* Extract to read:
-- begin --
But S can (falsely) prove "GODEL halts", without any contradiction, so long as GODEL never actually halts. This is saying that it is possible for an axiom system to prove its own inconsistency without actually being inconsistent, just by telling lies about computer programs. The assumption that S is omega consistent (or even just sigma-0-1 sound), means that it does not prove "P halts" unless P actually halts. So the same construction of GODEL proves the second incompleteness theorem as stated by GODEL, an omega-consistent system (or a sigma-0-1 sound system) cannot prove its own consistency.

The proofs of Godel's theorem which go through the halting problem all give this construction.

ROSSER: The program ROSSER is just a slight modification of GODEL. ROSSER does this:

  1. prints its code into a variable R
  2. looks in S for a proof of 1. "R prints to the screen" or 2. "R does not print to the screen".
  3. If it finds 1. It halts without printing, if 2, it halts after printing "hello".

Now note that a consistent S cannot prove 1 nor 2, because either way, there is a halting computation that contradicts the statement. So a consistent S is incomplete. If we call the statement "ROSSER prints to the screen" by the name R, and its negation 2 by the name "notR", then "ROSSER does not print" is iff equivalent to "S proves R before notR", which is the standard gloss for ROSSER's construction.

ROSSER's statement is different than GODEL statement, because the statement "ROSSER does not print" is not equivalent to the statement "S is consistent". But since the slightly different statement "ROSSER does not halt" actually is equivalent to "S is consistent", ROSSER's construction includes GODEL's construction in a simple way.

Here are some simple modifications which also prove Godel's theorem:

PROOF_LENGTH: Given a provable statement of length L bytes in an axiomatic system S, there is no computable function of L, f(L), which bounds the length of the proof of L (relatively short theorems can have enormously long proofs).

construct PROOF_LENGTH to do the following:

  1. Print its own code into a variable R
  2. look through all deductions of S of length up to f(|R|) bytes for a proof of "R prints ok"
  3. If you finds it, halt without printing
  4. If not, print "ok" and halt.

In this case, the construction is clarified with a gloss: suppose f(L) exists, then you can decide the halting problem by running through all proofs of length f(|"P halts"|) for a proof of "P halts". If you don't find it, then P doesn't halt.

This is also a proof of Godel's theorem, since if S is complete, then it will decide all statements of the form "P halts", and then you can compute the function f which is the length of the proof of the statement. But the program constructed is essentially the same as GODEL (actually ROSSER, in the version I gave here).
-- end --
* Supplied material:
-- begin --
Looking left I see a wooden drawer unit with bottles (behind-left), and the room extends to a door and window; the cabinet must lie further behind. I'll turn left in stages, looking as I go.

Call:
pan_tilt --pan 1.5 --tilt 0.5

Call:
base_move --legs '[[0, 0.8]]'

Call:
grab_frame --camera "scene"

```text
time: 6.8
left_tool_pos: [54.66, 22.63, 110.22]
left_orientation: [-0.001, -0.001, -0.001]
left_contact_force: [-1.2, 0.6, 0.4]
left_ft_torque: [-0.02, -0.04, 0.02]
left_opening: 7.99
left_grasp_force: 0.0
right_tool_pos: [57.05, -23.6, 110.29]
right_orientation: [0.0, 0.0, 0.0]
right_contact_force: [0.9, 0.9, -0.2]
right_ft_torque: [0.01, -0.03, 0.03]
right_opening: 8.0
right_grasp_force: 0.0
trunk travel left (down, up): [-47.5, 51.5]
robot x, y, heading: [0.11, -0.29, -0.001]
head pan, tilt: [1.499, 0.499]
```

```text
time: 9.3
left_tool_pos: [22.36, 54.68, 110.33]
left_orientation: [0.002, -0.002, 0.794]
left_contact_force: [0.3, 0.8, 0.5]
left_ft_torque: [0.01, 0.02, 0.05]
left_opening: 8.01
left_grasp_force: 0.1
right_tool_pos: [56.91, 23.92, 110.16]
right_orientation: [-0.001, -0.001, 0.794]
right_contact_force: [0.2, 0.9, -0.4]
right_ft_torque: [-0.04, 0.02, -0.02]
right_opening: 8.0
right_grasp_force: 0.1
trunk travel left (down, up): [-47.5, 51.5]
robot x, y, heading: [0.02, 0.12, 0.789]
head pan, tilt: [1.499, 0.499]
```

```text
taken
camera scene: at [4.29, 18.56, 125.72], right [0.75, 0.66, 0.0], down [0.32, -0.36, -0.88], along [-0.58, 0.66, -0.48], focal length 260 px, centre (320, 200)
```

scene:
-- end --
-- begin --
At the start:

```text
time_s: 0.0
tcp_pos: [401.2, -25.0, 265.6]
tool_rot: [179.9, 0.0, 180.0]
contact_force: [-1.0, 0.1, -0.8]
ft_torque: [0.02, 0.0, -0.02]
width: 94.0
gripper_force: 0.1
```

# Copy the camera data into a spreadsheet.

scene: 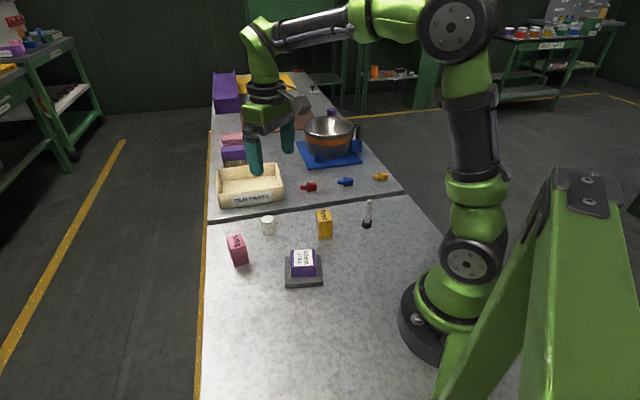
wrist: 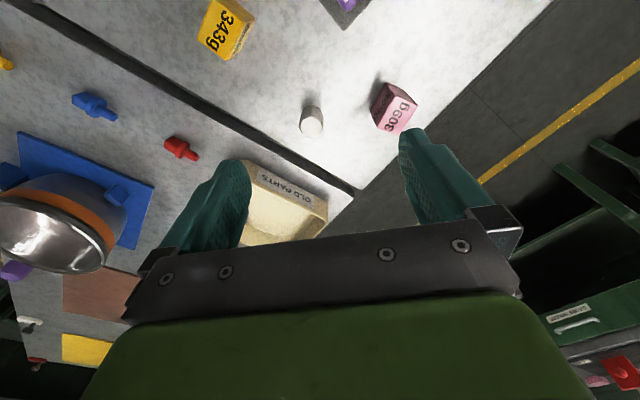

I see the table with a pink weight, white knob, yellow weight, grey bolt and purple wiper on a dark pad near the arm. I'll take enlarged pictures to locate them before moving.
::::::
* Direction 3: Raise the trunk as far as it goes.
-- end --
* Direction 1: Provide the original wording of the extract to read from "The proofs of" as far as "for ROSSER's construction.".
* Direction 2: Go on with the extract to read that begins "But S can (falsely)" from its last line.

* Expected output 1:
The proofs of Godel's theorem which go through the halting problem all give this construction.

ROSSER: The program ROSSER is just a slight modification of GODEL. ROSSER does this:

  1. prints its code into a variable R
  2. looks in S for a proof of 1. "R prints to the screen" or 2. "R does not print to the screen".
  3. If it finds 1. It halts without printing, if 2, it halts after printing "hello".

Now note that a consistent S cannot prove 1 nor 2, because either way, there is a halting computation that contradicts the statement. So a consistent S is incomplete. If we call the statement "ROSSER prints to the screen" by the name R, and its negation 2 by the name "notR", then "ROSSER does not print" is iff equivalent to "S proves R before notR", which is the standard gloss for ROSSER's construction.

* Expected output 2:
But the explicit construction does give you an important corollary: if you assume S is consistent, then just by the form of PROOF_LENGTH, you can see that PROOF_LENGTH has to print "ok" independent of the function f, since if it does not, this means it has found a proof that it didn't. So the assumption of consis(S) will collapse this f dependent enormously long proof to a short f-independent proof of the same statement.

This construction is just a finitary version of the original GODEL program, and this theorem is called the GODEL speedup theorem. The assumption of consis(S) reduces the length of proofs of certain statements by an amount greater than any computable function of the length.

LOB: Given an axiomatic system S, consider the program LOB which, given statement A, does the following:

  1. Prints its code into R
  2. Deduces consequences of S, looking for "R halts implies A"
  3. if it finds this theorem, it halts.

"LOB halts" only if S proves "LOB halts implies A", and then S also proves "LOB halts", so it proves A by modus ponens, so LOB halts iff A. But "LOB halts" is equivalent to "(S proves LOB halts) implies A", and therefore to "(S proves (S proves A) implies A)". Therefore, S proves "S proves ((S proves A) implies A) iff (S proves A)". This theorem can be repackaged into an infinite sequence of ever more obscure statements, by replacing "LOB halts" with its different equivalent forms (some of which contain itself), and eventually closing the recursion. The full set of Lob statements is generated by a simple recursive grammar.

LOB's theorem does not prove Godel's theorem, but it extends it. The proof is of a similar kind.

TWEEDLEDEE and TWEEDEDUM: consider two programs as follows:

TWEEDLEDEE:

  1. prints TWEEDLEDEE's code into ME, and TWEEDLEDUM's code into HE
  2. looks for 1. ME runs 2. HE runs
  3. if it finds 1. it halts, if it finds 2. it prints "tweedle-dee-dee!" and goes into an infinite loop.

TWEEDLEDUM:

  1. prints TWEEDLEDUM's code into ME, and TWEEDLEDEE's code into HE
  2. looks for 1. ME runs 2. HE runs
  3. If it finds 1. it halts, if it finds 2. it prints "tweedle-dee-dum!" and goes into an infinite loop.

These give a kind of splitting theorem for axiomatic systems which satisfy the hypotheses of GODEL's theorem. "DEE runs" and "DUM runs" are both unprovable in S, since proving either one leads to a contradiction. "consis(S)" implies "DEE runs & DUM runs", and conversely "DEE runs & DUM runs" implies consis(S).

So if S is inconsistent, then one of TWEEDLEDEE or TWEEDLEDUM has to halt But which one? This is not decidable in S. That is, S+"DEE runs" is a theory which is strictly stronger than S, since it proves "DEE runs", but is weaker than S+"consis(S)" because it cannot prove "DUM runs".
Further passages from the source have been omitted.